#### [Set tasks]
A) Cite the source exactly. Begin with "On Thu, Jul" and finish with "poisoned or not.".
B) Take up the source again after its last words.
-------- Source excerpt --------
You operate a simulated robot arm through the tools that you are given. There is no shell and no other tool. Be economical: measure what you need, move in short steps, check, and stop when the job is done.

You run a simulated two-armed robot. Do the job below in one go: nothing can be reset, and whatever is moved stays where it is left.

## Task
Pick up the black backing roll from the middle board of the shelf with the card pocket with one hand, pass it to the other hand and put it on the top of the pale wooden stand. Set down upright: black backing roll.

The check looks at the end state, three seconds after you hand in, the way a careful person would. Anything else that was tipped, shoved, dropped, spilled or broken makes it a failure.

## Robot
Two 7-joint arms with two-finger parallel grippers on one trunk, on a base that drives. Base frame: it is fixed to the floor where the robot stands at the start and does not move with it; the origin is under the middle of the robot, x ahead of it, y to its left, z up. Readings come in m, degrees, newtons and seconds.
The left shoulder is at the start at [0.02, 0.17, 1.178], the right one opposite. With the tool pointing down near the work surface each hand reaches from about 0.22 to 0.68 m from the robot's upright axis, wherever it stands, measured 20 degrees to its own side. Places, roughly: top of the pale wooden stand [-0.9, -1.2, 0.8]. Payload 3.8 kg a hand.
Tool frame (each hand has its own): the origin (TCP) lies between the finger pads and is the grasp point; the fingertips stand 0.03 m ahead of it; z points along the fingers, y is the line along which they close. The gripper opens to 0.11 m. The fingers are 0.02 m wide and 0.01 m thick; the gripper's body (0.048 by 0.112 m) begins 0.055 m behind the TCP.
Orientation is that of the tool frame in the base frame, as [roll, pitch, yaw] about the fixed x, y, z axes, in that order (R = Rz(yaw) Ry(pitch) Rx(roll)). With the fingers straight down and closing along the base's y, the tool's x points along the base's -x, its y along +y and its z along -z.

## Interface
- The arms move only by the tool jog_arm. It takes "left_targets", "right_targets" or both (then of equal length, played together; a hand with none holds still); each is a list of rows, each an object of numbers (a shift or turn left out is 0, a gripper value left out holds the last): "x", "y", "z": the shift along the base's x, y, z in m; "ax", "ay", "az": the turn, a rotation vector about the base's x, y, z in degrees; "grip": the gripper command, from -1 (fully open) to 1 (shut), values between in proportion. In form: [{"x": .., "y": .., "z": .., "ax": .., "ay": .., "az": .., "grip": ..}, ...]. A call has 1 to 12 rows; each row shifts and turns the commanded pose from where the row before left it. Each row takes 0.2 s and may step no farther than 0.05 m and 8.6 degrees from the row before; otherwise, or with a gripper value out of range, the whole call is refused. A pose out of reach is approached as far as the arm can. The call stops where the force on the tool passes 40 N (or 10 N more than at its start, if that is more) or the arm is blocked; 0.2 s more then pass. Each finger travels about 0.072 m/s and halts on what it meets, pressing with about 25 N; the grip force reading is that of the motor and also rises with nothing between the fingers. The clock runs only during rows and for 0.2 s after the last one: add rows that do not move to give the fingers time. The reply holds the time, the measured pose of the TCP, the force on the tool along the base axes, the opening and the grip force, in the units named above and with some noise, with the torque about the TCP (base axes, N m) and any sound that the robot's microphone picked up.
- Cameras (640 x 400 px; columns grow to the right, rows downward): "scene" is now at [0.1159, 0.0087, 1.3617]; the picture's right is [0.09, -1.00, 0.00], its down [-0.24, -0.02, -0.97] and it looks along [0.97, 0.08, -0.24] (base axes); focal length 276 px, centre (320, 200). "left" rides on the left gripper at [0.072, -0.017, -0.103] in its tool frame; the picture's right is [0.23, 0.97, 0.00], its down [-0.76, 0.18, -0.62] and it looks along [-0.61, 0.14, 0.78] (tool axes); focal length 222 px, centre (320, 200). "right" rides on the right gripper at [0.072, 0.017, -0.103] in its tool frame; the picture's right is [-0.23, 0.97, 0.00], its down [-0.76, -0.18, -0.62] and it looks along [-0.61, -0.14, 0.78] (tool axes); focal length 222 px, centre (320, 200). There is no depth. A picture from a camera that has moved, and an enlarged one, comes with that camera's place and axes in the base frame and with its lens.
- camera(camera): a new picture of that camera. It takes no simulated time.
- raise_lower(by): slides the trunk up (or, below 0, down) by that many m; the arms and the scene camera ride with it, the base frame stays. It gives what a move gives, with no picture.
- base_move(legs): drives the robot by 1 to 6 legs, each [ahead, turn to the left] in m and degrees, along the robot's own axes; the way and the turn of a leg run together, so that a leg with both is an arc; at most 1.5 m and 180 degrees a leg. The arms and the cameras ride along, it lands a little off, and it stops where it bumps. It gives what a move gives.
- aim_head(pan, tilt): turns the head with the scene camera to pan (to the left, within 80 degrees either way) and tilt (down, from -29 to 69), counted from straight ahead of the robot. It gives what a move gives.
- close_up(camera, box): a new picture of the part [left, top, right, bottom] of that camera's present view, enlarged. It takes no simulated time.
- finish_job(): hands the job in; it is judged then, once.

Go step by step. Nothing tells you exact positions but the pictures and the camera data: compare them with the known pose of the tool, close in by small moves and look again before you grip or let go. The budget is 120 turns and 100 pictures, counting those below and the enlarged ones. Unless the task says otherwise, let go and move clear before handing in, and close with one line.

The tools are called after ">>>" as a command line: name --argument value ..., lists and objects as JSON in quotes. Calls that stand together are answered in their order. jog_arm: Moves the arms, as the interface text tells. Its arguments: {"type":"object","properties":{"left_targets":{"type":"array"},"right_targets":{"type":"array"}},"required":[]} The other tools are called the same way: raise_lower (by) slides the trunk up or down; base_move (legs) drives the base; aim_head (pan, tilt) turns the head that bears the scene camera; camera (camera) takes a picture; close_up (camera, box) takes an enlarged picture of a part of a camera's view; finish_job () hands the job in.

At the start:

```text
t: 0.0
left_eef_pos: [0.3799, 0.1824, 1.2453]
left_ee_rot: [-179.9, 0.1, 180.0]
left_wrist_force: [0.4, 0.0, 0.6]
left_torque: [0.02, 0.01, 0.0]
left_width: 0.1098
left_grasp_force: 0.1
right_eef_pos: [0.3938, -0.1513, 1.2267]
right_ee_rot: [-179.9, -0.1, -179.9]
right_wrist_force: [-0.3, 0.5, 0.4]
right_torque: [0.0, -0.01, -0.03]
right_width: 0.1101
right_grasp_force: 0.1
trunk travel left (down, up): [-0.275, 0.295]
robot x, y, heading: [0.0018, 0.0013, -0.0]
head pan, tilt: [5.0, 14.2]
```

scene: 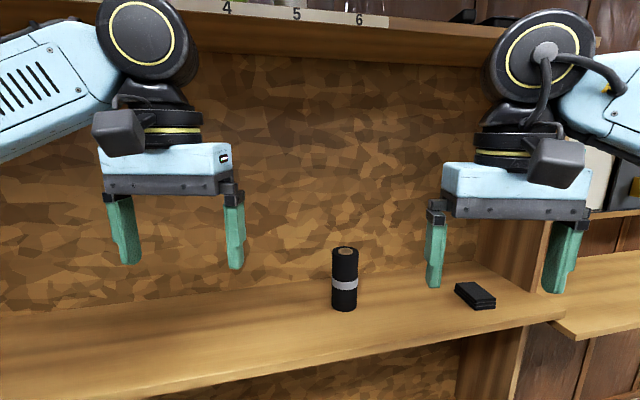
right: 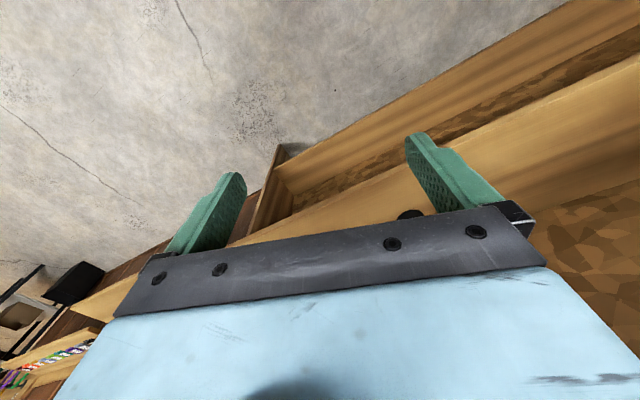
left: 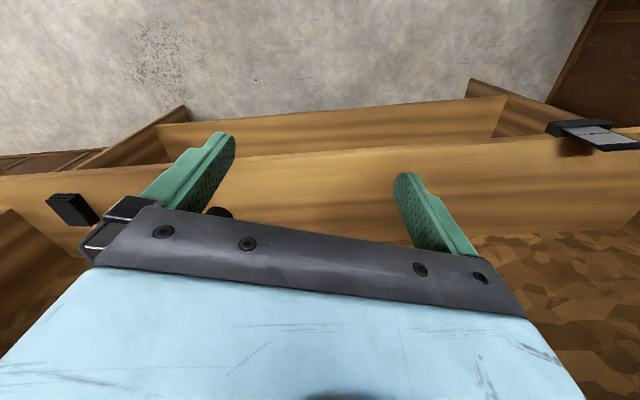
-------- Source --------
Re: [PATCH v3 4/8] mm: userfaultfd: add new UFFDIO_POISON ioctl

[Date Prev][Date Next][Thread Prev][Thread Next][Date Index][Thread Index]

 



On Thu, Jul 06, 2023 at 03:50:32PM -0700, Axel Rasmussen wrote:
> The basic idea here is to "simulate" memory poisoning for VMs. A VM
> running on some host might encounter a memory error, after which some
> page(s) are poisoned (i.e., future accesses SIGBUS). They expect that
> once poisoned, pages can never become "un-poisoned". So, when we live
> migrate the VM, we need to preserve the poisoned status of these pages.
> 
> When live migrating, we try to get the guest running on its new host as
> quickly as possible. So, we start it running before all memory has been
> copied, and before we're certain which pages should be poisoned or not.
--------
#### [Results]
A)
On Thu, Jul 06, 2023 at 03:50:32PM -0700, Axel Rasmussen wrote:
> The basic idea here is to "simulate" memory poisoning for VMs. A VM
> running on some host might encounter a memory error, after which some
> page(s) are poisoned (i.e., future accesses SIGBUS). They expect that
> once poisoned, pages can never become "un-poisoned". So, when we live
> migrate the VM, we need to preserve the poisoned status of these pages.
> 
> When live migrating, we try to get the guest running on its new host as
> quickly as possible. So, we start it running before all memory has been
> copied, and before we're certain which pages should be poisoned or not.

B)
> 
> So the basic way to use this new feature is:
> 
> - On the new host, the guest's memory is registered with userfaultfd, in
>   either MISSING or MINOR mode (doesn't really matter for this purpose).
> - On any first access, we get a userfaultfd event. At this point we can
>   communicate with the old host to find out if the page was poisoned.
> - If so, we can respond with a UFFDIO_POISON - this places a swap marker
>   so any future accesses will SIGBUS. Because the pte is now "present",
>   future accesses won't generate more userfaultfd events, they'll just
>   SIGBUS directly.
> 
> UFFDIO_POISON does not handle unmapping previously-present PTEs. This
> isn't needed, because during live migration we want to intercept
> all accesses with userfaultfd (not just writes, so WP mode isn't useful
> for this). So whether minor or missing mode is being used (or both), the
> PTE won't be present in any case, so handling that case isn't needed.
> 
> Similarly, UFFDIO_POISON won't replace existing PTE markers. This might
> be okay to do, but it seems to be safer to just refuse to overwrite any
> existing entry (like a UFFD_WP PTE marker).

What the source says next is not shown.